For the sake of completeness, I copied it here:

Let $A \in M_{n}(\mathbb{R})$ be any (non-symmetric) real $n\times n$ matrix but "positive semi-definite" in the sense that:

$$\forall x \in \mathbb{R}^n, x \ne 0 \implies x^T A x \geq 0$$ The eigenvalues of $A$ need not be positive. For an example:

$$\begin{pmatrix}1&1\\-1&1\end{pmatrix}$$

has eigenvalue $1 \pm i$. However, the real part of any eigenvalue $\lambda$ of $A$ is always positive.

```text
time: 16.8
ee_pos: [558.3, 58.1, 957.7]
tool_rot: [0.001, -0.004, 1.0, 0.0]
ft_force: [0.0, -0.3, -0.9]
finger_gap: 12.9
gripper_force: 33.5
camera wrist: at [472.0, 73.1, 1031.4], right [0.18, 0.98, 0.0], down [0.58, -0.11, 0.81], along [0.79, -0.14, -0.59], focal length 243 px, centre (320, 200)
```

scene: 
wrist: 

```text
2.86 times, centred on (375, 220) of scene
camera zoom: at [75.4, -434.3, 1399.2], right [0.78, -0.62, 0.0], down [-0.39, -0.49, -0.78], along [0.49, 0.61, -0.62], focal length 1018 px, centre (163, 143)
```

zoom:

Let $\mathbb{C} \in \lambda = \mu + \nu i$ where $\mu, \nu \in \mathbb{R}$ be an eigenvalue of $A$. Let $z \in \mathbb{C}^n$ be a right eigenvector associated with $\lambda$. Decompose $z$ as $x + iy$ where $x, y \in \mathbb{R}^n$.

$$(A - \lambda) z = 0 \implies \left((A - \mu) - i\nu\right)(x + iy) = 0 \implies \begin{cases}(A-\mu) x + \nu y = 0\\(A - \mu) y - \nu x = 0\end{cases}$$ This implies

$$x^T(A-\mu)x + y^T(A-\mu)y = \nu (y^T x - x^T y) = 0$$

and hence $$\mu = \frac{x^TA x + y^TAy}{x^Tx + y^Ty} \geq 0$$

In particular, this means that all real parts of all eigenvalues $\lambda$ of $A$ are non-negative.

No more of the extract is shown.